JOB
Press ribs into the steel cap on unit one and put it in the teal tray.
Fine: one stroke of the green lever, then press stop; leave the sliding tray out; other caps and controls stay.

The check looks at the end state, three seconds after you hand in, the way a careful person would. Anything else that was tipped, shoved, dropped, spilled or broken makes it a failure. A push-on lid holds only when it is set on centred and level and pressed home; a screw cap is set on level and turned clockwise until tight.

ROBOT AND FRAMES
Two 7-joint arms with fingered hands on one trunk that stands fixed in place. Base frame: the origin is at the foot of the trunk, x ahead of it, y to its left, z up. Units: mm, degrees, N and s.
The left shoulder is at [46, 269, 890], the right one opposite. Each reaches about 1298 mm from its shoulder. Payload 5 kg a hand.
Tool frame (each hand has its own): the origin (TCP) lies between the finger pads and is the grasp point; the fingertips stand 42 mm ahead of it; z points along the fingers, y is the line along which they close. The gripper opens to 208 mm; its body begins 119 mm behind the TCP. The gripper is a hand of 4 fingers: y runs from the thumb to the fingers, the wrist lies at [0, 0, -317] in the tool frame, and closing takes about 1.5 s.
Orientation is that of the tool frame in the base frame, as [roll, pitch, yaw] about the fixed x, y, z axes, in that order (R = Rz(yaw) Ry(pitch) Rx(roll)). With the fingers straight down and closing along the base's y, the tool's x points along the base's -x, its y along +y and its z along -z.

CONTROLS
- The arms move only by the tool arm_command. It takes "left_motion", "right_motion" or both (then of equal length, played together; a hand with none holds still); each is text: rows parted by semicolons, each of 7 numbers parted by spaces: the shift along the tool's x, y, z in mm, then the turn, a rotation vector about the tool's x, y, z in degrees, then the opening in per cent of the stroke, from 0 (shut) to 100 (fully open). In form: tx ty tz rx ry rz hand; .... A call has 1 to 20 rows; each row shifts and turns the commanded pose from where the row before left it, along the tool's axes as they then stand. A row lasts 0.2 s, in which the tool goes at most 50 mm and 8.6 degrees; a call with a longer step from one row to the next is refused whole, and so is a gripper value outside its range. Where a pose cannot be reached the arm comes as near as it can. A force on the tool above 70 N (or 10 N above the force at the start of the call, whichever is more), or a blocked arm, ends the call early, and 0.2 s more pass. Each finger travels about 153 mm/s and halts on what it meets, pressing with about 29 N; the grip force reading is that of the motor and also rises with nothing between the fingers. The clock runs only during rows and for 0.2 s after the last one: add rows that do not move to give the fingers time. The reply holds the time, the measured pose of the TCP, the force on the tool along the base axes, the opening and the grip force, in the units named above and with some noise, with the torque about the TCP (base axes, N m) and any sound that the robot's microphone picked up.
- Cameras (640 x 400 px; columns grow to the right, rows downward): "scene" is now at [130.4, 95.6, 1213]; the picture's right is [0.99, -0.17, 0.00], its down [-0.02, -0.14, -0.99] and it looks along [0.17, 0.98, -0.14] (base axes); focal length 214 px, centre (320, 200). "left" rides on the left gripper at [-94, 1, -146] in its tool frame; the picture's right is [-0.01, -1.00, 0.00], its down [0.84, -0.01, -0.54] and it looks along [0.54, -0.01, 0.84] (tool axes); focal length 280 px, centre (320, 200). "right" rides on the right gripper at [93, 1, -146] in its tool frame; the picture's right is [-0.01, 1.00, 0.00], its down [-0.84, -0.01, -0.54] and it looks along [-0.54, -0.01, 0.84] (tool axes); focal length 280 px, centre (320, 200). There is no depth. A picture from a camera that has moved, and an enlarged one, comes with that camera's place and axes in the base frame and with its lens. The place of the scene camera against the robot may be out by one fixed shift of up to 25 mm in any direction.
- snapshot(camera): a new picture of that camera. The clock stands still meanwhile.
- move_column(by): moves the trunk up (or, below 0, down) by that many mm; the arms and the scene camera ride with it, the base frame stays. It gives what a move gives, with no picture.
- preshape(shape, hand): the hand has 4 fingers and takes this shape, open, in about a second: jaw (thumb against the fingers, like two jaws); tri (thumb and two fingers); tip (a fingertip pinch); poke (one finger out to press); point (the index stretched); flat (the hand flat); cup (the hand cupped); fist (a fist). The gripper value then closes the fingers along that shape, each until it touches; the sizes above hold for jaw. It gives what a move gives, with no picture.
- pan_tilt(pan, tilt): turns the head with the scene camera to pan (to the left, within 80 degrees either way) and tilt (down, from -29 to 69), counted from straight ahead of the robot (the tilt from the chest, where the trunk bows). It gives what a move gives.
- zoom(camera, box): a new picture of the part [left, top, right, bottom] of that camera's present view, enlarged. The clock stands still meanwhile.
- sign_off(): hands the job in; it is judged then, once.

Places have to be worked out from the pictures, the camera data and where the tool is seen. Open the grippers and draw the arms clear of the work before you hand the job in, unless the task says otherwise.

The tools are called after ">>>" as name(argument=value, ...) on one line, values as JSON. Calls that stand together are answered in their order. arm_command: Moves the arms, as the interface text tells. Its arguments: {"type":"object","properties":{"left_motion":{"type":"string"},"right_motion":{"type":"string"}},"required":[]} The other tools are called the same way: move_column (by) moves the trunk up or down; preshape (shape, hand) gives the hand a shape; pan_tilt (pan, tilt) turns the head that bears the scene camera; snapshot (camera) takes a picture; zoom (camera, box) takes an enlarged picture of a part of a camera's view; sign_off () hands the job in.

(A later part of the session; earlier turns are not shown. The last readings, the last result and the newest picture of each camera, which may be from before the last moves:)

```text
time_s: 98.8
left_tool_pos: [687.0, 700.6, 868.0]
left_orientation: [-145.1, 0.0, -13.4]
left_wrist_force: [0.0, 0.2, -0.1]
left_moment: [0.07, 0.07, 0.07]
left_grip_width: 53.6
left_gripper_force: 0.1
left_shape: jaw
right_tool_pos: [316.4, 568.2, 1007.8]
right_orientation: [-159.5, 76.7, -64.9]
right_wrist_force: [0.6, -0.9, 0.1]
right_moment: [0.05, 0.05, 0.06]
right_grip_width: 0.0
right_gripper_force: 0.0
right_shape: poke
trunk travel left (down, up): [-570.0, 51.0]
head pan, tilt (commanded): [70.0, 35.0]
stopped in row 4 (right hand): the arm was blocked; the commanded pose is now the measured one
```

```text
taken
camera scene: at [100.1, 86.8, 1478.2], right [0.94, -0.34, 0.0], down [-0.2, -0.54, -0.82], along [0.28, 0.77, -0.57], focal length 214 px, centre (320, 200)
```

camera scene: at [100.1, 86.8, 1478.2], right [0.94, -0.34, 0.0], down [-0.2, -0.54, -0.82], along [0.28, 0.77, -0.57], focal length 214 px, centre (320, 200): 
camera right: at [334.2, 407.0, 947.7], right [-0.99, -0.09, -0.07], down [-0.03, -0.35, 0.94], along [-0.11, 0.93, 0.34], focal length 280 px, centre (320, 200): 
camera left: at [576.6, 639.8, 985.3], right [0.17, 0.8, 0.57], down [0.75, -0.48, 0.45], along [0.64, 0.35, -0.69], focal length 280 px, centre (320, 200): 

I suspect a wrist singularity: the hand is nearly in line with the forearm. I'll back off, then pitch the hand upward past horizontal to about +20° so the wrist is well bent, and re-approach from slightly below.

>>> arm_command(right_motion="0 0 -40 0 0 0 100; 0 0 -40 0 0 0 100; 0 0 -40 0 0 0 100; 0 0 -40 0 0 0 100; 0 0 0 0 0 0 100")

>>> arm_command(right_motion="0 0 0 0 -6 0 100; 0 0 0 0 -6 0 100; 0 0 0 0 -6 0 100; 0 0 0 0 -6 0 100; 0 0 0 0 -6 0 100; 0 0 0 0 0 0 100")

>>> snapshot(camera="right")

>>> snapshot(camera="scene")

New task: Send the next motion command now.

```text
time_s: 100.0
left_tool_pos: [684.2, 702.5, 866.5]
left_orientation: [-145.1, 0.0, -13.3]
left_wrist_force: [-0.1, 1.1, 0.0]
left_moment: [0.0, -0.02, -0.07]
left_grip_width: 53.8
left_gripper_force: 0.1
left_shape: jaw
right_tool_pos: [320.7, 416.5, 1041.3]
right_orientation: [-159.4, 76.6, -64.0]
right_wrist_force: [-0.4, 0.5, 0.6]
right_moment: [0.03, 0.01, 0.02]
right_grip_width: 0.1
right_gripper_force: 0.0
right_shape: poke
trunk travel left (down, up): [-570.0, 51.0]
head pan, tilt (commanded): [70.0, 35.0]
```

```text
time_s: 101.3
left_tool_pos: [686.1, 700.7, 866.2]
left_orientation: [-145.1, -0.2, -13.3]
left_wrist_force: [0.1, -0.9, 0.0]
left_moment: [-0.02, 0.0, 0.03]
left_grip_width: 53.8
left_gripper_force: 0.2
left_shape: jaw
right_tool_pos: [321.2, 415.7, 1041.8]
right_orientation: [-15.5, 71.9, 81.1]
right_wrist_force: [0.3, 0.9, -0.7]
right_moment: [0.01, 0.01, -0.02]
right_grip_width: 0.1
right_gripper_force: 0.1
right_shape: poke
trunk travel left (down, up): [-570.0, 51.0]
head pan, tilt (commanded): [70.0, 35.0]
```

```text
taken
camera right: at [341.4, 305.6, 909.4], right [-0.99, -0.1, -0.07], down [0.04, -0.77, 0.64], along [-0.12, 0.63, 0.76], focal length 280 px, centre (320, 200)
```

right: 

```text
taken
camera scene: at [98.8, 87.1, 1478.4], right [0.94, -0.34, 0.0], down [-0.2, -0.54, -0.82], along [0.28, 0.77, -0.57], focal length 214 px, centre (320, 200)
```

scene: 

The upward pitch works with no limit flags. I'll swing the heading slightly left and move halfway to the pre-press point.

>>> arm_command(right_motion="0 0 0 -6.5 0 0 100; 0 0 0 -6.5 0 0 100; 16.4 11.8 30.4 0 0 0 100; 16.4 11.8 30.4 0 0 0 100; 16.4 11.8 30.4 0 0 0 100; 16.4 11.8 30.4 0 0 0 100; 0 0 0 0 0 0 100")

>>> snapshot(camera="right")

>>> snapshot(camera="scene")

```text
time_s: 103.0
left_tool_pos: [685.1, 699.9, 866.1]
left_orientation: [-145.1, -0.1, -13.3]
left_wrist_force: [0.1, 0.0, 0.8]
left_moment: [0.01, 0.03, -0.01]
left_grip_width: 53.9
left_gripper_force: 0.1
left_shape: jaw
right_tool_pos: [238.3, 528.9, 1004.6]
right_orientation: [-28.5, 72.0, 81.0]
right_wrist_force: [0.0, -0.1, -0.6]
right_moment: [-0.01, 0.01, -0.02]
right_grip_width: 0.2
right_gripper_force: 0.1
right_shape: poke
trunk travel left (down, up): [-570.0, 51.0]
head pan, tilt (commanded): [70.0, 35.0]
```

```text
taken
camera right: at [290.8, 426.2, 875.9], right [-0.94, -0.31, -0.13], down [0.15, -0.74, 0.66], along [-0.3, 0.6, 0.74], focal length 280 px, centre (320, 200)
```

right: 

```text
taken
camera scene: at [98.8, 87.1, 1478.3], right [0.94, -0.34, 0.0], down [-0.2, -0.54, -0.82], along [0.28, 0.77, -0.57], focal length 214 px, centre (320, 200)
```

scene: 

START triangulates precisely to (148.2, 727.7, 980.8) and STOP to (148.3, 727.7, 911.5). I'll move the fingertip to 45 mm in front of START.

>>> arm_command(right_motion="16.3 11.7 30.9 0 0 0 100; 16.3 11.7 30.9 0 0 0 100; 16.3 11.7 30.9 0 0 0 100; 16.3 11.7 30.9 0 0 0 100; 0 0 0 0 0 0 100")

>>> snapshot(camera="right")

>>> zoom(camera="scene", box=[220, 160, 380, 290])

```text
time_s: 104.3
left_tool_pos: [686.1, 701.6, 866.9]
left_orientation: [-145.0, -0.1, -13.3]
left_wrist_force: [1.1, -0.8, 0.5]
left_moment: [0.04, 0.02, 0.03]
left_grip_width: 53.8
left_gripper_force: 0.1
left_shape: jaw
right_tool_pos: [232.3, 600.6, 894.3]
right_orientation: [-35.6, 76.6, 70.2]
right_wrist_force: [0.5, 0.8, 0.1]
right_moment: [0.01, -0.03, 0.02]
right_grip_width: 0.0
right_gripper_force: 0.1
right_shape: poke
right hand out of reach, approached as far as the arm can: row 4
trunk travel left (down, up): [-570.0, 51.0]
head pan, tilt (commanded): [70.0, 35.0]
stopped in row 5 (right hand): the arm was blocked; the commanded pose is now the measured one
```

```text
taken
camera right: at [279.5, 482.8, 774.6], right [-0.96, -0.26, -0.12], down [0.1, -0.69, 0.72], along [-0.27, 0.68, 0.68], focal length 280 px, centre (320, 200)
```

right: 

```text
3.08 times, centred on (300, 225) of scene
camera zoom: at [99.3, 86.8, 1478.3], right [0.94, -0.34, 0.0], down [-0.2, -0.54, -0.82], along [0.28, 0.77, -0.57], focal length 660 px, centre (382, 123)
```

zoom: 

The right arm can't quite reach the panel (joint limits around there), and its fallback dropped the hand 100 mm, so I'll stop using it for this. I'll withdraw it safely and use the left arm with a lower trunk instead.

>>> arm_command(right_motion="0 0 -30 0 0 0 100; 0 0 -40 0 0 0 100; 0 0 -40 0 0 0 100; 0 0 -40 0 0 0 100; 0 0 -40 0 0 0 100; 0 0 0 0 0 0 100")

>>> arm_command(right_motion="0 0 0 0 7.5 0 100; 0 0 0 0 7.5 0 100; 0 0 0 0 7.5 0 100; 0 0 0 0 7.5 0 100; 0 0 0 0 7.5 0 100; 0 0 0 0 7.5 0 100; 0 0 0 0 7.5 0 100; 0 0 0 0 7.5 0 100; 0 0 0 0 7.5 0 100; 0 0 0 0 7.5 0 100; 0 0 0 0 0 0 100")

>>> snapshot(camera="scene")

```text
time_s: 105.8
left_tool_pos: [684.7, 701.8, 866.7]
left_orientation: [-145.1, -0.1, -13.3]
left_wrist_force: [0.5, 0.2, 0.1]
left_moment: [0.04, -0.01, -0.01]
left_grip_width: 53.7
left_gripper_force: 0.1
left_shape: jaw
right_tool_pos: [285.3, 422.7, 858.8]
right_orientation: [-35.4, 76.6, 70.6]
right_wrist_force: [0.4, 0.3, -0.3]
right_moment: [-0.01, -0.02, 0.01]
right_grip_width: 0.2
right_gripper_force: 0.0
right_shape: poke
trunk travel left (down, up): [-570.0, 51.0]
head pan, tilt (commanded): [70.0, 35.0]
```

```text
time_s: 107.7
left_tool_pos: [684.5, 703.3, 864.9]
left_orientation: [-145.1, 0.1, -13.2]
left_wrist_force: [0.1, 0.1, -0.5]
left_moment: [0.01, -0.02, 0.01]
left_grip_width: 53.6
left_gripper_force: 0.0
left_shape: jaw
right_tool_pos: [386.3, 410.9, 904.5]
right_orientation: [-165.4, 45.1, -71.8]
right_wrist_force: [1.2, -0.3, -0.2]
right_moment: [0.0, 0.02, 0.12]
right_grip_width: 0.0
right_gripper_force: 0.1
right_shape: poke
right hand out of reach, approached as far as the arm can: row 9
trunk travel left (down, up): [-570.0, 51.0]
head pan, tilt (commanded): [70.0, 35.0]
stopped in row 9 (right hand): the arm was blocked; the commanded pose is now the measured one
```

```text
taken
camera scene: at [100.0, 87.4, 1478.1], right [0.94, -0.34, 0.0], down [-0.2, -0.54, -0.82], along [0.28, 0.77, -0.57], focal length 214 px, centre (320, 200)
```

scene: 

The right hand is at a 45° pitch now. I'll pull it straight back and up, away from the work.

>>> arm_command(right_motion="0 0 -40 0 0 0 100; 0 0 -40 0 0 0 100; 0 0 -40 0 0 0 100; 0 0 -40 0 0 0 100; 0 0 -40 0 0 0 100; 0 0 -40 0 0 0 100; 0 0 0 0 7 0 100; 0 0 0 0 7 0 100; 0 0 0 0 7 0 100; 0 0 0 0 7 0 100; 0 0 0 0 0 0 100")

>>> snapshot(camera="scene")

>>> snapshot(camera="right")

----------

--- Task objective ---
Pick out each line that holds the string "meanwhile".

--- Output for this exercise ---
- snapshot(camera): a new picture of that camera. The clock stands still meanwhile.
- zoom(camera, box): a new picture of the part [left, top, right, bottom] of that camera's present view, enlarged. The clock stands still meanwhile.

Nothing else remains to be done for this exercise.